For all his considerable accomplishments in baseball--332 home
runs, 461 stolen bases, five seasons with 30 or more of
both--Bobby Bonds remains curiously underappreciated. His
reputation was, in the final analysis, a casualty of the unfairly
high expectations he shouldered and of the inevitable comparisons
he suffered playing alongside a more famous teammate. Blessed
with extraordinary speed and power, Bonds was trumpeted as "the
new Willie Mays" when he joined the San Francisco Giants as a
rookie outfielder in the late 1960s, even though the old Willie
Mays was still very much a presence playing alongside him in the
Giants' outfield.

In a 1970 game at Candlestick Park against the Cincinnati Reds,
there was a play that seems, in retrospect, symbolic of Bonds's
often frustrating career. With Mays playing center and Bonds in
right, the Reds' Bobby Tolan hit a long drive to right center
that Bonds and Mays chased, neither calling off the other because
neither appeared to have much chance of reaching the ball before
it sailed over Candlestick's wire fence. Both leaped high,
colliding in midair, but it was Mays who came down with the ball
in his glove despite having been knocked unconscious by the
collision. Mays later rated that catch as superior to the fabled
over-the-shoulder grab he made to rob Vic Wertz in the 1954 World
Series. Bonds, unashamedly, was the supporting act.

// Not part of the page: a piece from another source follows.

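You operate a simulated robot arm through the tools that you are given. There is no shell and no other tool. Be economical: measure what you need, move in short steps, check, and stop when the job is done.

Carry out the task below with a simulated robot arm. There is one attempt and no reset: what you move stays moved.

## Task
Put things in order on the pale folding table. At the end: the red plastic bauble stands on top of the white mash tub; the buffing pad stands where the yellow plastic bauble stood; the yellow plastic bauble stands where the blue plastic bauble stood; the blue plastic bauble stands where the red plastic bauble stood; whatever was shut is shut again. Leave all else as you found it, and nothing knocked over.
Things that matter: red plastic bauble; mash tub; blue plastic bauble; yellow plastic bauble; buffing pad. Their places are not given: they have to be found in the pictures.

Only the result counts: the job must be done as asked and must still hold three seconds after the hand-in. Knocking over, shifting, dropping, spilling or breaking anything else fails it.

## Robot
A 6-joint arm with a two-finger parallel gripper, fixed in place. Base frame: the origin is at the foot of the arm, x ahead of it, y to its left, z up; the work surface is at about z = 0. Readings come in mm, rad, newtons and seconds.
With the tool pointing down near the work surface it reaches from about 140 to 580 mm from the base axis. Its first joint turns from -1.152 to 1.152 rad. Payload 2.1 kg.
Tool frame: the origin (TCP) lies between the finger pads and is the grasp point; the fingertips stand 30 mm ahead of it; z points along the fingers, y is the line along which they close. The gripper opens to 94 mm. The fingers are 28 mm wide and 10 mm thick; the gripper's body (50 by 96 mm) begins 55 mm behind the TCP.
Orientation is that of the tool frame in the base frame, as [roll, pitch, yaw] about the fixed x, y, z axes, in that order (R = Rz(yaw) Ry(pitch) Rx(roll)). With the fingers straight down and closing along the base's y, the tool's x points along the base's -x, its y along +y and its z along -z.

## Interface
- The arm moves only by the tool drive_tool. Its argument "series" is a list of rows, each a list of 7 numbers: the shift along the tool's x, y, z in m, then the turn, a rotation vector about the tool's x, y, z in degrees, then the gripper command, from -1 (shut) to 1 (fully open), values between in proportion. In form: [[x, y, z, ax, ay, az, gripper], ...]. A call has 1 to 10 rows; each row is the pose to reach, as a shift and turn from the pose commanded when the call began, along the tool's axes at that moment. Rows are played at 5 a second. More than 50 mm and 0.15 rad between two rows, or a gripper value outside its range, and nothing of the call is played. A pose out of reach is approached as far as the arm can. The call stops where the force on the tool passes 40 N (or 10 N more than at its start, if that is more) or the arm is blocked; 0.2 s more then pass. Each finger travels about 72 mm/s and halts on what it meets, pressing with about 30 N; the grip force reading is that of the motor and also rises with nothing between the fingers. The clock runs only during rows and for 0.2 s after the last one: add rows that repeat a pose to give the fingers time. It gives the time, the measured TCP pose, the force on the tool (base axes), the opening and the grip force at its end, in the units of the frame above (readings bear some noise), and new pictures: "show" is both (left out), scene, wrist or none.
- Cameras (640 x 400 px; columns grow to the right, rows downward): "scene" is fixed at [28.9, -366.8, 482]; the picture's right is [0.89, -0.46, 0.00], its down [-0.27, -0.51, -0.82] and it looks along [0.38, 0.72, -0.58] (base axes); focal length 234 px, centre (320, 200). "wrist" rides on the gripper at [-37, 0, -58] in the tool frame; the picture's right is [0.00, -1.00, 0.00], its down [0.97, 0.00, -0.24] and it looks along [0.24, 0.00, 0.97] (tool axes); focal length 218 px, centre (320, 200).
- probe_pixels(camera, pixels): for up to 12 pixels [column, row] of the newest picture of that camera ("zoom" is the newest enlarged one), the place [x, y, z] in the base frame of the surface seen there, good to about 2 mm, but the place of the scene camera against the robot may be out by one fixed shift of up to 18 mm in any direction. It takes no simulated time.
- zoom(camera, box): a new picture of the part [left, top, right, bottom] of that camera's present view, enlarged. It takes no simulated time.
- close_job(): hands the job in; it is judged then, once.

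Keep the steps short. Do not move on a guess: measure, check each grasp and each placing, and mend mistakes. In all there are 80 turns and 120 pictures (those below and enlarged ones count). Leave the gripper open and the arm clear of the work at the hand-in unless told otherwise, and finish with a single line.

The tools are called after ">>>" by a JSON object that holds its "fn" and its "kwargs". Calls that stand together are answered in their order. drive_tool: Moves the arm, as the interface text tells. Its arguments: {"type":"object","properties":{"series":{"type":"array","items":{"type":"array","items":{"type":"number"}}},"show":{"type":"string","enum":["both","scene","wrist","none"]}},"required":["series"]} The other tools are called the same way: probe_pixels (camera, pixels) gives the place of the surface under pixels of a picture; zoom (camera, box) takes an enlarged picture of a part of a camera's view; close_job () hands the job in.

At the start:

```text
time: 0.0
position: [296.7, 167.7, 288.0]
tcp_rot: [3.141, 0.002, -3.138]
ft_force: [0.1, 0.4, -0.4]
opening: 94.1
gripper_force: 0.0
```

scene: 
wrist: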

For much of his 14-year career, Bonds was oppressively accused of
failing to live up to his apparently vast "potential," a word he
grew to despise. Ever the practical man, he accepted the
criticism, arguing that Mays excepted, few players ever did
achieve the potential assigned to them by overzealous reporters.
He dismissed comparisons with Mays as absurd. "A guy like that
you can't follow," he would say. He had fun with the very notion
of a "new" or the "next" Mays, describing himself as the first of
that hapless breed. In fact, he and Mays became fast friends,
Bonds crediting the older man with motivating him as a player.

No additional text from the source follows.